Linear functional equations and their Baire category properties (Q1592821)

The author considers the functional equation \[ \varphi(f(x))=g(x)\varphi(x)+h(x) \tag{*} \] to show that only for functions \(f\) having a very simple dynamical behaviour equation (*) has continuous solutions. Given \(f:I \to I\) (\(I\) non degenerate real interval) and a positive integer \(n\), Per\((f,n)\) denotes the set of all periodic points of \(f\) of order \(n\). The main results of the paper are the following.
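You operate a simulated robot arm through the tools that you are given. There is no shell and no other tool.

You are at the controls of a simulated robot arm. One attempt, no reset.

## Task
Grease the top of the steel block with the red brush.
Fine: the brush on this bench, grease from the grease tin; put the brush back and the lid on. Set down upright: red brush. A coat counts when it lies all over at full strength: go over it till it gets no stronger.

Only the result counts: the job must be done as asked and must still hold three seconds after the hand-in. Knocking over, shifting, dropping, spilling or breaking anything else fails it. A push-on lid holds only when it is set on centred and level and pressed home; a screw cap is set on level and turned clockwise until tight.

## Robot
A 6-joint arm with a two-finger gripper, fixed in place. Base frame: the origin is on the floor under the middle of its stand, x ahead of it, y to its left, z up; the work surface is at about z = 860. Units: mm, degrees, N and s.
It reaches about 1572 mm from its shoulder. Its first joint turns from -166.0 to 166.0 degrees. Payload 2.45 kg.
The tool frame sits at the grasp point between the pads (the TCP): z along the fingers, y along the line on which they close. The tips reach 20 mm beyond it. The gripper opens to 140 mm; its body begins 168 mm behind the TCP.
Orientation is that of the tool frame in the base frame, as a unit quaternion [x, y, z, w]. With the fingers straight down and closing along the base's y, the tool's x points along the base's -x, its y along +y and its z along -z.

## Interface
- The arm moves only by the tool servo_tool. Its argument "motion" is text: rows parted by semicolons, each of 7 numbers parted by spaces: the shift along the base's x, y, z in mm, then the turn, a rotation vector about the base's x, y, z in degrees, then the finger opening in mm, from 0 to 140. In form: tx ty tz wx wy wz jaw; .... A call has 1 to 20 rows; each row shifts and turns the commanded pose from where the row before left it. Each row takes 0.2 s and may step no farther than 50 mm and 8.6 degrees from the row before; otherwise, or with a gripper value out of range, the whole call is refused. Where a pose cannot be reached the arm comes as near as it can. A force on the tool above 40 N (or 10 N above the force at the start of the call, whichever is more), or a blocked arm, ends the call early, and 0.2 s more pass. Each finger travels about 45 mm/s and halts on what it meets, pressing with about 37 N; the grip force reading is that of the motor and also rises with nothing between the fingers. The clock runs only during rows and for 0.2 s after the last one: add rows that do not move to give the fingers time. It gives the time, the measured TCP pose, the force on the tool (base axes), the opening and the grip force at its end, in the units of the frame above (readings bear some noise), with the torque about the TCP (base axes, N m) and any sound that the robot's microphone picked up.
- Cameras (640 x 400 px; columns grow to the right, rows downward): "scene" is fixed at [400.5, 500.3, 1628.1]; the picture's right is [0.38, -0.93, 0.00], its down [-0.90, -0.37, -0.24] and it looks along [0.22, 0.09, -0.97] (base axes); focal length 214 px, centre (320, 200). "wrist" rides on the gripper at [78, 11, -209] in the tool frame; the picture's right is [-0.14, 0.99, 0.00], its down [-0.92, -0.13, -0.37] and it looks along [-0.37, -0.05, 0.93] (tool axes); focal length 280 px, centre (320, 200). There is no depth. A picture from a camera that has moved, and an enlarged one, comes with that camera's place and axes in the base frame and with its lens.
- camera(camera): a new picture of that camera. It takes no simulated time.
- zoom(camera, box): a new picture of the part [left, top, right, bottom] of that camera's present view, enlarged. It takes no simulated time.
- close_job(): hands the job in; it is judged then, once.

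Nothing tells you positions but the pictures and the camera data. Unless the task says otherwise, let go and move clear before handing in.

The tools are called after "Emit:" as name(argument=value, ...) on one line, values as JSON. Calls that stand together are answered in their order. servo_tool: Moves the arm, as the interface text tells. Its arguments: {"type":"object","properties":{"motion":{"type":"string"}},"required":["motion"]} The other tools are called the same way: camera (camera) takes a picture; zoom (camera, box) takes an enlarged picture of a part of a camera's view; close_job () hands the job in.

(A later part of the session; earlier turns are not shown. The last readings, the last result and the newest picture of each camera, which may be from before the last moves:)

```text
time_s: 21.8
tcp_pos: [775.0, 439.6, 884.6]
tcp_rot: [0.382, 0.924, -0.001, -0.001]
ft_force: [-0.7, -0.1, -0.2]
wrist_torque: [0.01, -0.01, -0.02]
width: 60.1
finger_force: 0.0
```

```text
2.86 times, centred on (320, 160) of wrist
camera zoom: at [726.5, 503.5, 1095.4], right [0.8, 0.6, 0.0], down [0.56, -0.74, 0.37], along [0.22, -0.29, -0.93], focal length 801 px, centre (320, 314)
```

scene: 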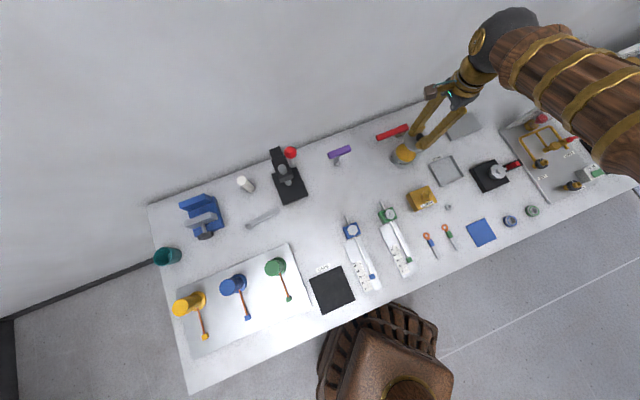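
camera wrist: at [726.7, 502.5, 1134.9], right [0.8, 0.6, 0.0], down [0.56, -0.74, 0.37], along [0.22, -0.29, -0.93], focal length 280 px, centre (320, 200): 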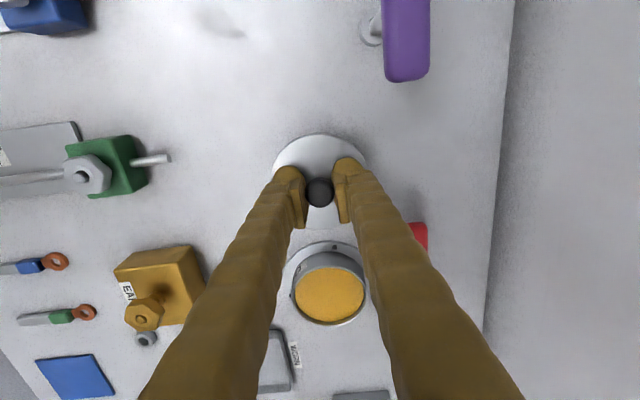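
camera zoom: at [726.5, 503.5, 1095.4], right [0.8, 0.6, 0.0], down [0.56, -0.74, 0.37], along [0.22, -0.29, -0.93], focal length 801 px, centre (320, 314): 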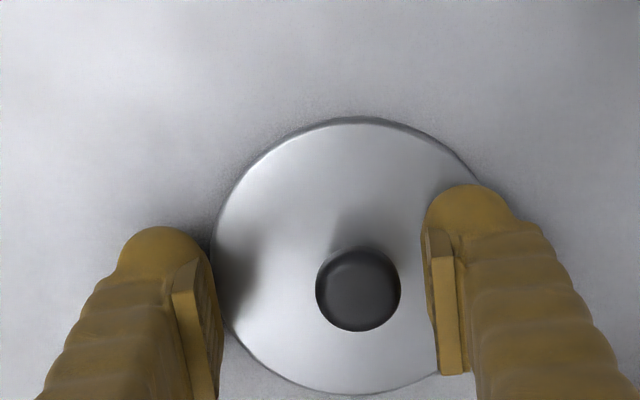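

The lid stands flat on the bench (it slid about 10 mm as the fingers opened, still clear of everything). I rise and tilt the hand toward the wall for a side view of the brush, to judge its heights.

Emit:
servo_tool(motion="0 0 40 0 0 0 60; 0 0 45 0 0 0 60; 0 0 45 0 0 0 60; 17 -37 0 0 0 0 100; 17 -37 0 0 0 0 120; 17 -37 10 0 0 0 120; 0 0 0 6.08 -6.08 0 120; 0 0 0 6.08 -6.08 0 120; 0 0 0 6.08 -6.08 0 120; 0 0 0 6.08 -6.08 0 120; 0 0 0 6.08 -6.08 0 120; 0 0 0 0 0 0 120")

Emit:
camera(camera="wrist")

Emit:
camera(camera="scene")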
Theorem 1: Let \(Y\) be a metric space, \(f \in C(I)\) and \(g:I \to \mathbb R\) continuous with the following properties: \[ |g(x)g(f(x))|<1 \quad \text{for} \quad x\in \text{Per}(f^2,1) \] and \[ g(x)\neq 0 \quad \text{for} \quad x\in \Cup_{i=1}^{\infty} (f^i)^{-1}(\text{Per}(f,2)). \] If for each \(h \in C(I,Y)\) equation (*) has a solution \(\varphi \in C(I,Y)\), then \(f\) can have only cycles of orders \(1\) and \(2\). Theorem 2: Assume that \(Y\) is a Banach space, let \(f\) and \(g\) be as in Theorem 1. If the set of functions \(h \in C(I,Y)\) for which equation (*) has a solution \(\varphi \in C(I,Y)\) is of second Baire category in \(C(I,Y)\), then \(f\) can have only cycles of orders \(1\) and \(2\).